Desplechin has also invented a form of domestic magic realism. Not unlike this movie, the Vuillard home is crammed with stuff—including a doll-house model of itself. Photographs of the dead crowd the mantle. The place is a kind of theater, both lived-in and uncanny, consecrated to the universal, atavistic belief that the dead return to their families at the New Year season. Protesting against his banishment, Henri had written to Elizabeth that "we're in the midst of a myth, and I don't know what myth it is." (On Christmas Eve, Elizabeth maliciously returns the letter unopened as her "present" to Henri.) His confusion is understandable. With its surplus of evocative, clashing, character names—Junon, Abel, Daedalus, Faunia—A Christmas Tale invites myth-and-ritual parsing even as it defeats it.

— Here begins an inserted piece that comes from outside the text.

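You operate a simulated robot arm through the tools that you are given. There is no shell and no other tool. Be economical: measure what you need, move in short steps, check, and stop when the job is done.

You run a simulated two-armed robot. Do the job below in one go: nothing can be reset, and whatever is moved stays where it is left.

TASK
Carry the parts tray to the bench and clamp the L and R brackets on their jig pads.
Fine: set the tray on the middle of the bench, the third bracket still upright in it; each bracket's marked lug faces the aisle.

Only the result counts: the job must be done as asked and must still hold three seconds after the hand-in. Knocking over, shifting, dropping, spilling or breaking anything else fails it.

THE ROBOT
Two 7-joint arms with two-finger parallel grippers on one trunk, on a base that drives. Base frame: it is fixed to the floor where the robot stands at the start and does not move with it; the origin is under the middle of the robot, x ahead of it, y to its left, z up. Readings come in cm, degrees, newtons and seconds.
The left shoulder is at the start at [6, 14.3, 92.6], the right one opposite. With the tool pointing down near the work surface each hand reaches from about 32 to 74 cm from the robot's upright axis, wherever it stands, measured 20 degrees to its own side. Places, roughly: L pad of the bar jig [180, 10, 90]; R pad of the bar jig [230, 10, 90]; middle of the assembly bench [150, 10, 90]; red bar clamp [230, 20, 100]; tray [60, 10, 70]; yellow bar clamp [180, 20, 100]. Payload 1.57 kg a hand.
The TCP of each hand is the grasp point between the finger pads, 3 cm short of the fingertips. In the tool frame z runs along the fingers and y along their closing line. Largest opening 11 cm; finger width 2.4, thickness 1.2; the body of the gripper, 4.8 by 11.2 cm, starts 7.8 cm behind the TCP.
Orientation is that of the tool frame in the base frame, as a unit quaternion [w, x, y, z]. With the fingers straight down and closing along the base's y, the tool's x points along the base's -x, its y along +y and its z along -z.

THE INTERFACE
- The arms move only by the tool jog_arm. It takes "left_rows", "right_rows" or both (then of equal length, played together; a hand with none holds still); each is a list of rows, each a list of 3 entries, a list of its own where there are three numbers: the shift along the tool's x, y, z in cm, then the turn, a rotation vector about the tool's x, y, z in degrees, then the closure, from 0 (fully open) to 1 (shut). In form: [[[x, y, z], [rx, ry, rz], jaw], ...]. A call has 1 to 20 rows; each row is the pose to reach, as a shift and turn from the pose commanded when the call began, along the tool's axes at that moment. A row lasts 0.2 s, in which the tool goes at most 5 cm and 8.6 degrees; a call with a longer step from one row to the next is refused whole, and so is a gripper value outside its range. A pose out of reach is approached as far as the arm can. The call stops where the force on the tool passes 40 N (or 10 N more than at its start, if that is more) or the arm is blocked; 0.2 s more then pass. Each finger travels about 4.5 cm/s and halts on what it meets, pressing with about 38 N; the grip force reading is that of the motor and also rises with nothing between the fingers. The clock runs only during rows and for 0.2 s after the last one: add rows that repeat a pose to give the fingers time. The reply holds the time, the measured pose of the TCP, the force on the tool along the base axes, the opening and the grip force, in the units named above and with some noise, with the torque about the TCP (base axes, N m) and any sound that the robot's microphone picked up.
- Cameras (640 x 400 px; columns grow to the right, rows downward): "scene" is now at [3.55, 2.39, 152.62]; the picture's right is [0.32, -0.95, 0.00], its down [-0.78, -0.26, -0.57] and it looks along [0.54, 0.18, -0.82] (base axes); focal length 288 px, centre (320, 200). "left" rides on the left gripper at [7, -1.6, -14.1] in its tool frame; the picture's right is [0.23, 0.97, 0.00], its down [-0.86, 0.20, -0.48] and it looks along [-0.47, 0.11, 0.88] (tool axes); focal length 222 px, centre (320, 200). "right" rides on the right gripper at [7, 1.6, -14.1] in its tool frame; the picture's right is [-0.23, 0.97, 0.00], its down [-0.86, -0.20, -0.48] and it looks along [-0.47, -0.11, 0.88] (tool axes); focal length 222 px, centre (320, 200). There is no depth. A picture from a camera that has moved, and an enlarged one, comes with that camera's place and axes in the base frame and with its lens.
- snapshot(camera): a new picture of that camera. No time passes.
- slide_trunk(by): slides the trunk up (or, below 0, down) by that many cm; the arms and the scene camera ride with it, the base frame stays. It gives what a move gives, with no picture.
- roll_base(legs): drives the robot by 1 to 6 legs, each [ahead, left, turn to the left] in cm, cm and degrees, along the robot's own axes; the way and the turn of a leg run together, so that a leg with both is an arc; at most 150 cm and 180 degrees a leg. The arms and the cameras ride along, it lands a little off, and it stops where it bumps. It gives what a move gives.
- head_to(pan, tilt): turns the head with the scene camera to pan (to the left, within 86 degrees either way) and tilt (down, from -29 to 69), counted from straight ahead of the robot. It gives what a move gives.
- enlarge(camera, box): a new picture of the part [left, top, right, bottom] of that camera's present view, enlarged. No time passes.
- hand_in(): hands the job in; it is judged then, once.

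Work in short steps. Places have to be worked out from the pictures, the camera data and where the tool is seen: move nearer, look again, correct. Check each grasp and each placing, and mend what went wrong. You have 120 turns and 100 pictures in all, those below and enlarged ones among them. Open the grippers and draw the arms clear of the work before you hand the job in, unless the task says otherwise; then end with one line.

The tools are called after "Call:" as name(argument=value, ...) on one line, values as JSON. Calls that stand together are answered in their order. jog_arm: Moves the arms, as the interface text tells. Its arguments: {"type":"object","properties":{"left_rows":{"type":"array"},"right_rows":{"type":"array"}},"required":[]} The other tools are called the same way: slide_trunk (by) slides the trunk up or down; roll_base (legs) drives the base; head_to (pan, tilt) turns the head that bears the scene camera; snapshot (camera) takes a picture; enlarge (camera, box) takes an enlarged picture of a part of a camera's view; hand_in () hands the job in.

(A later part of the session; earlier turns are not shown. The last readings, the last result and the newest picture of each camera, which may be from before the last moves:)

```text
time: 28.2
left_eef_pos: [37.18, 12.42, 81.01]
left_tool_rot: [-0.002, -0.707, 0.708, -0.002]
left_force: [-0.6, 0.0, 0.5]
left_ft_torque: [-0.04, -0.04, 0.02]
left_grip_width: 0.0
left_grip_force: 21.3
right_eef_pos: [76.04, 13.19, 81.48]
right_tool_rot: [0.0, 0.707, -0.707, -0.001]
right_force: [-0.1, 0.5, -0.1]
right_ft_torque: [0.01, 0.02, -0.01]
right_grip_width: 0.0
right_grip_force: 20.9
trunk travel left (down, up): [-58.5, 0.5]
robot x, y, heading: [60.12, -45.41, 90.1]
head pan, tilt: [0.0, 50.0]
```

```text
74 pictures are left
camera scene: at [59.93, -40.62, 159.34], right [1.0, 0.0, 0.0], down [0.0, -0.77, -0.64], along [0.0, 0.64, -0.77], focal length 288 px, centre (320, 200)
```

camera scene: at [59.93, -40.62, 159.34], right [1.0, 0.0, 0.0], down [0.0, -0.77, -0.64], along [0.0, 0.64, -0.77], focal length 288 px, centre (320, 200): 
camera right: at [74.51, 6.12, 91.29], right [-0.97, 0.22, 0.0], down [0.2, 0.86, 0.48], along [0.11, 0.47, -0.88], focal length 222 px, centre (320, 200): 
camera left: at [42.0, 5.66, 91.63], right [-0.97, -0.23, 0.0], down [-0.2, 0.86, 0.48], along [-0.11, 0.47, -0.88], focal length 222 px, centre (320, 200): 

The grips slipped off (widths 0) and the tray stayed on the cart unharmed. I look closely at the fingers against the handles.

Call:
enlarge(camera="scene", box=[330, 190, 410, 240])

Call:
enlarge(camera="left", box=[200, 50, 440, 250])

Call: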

In any case, the myth is overwhelming. The Vuillards' family history is so thick, it seems like legend—like the wolf supposedly living in their basement. Faunia, who is Jewish, flees back to Paris on Christmas Eve, leaving the Vuillards to celebrate—fireworks, champagne, Mendelssohn skittering in the background—unwrapping family secrets instead of gifts, and watching Charlton Heston's Moses. Just as the Red Sea parts, Henri awakes from a drunken stupor, climbs out his window, and returns to the fold to lead Junon and Paul to midnight mass. Nor is this apparent reconciliation the last Christmas miracle that Desplechin has up his capacious sleeve. Expansive but cozy, convoluted yet circular, at once avant and retro, and contradictory down to its last scene, the movie ends with a new myth—if not a new cosmology—articulated by the writer Elizabeth.

A Christmas Tale opens in New York in the wake of two serious American movies—Jonathan Demme's Rachel Getting Married and Charlie Kaufman's Synecdoche, New York—each with analogies to Desplechin's. An ensemble drama about a death-haunted family fixated on a particularly obnoxious member and brought together in celebration, Rachel has a close resemblance to A Christmas Tale narrative, while Kaufman works the art-life conundrum with a sense of manic invention rivaling Desplechin's. But where humorless Demme appears handcuffed by self-righteous correctness and morbid Kaufman seems overwhelmed by the chore of directing an undirectable script, Desplechin exhibits a contagious pleasure in his work.

As suffocating (and overpraised) as Rachel and Synecdoche are, one hopes that they haven't sucked the critical oxygen out of the atmosphere or overdrawn all available superlatives from the dictionary. A Christmas Tale is deft, playful, fluid, haunting, and filled with the joy of filmmaking.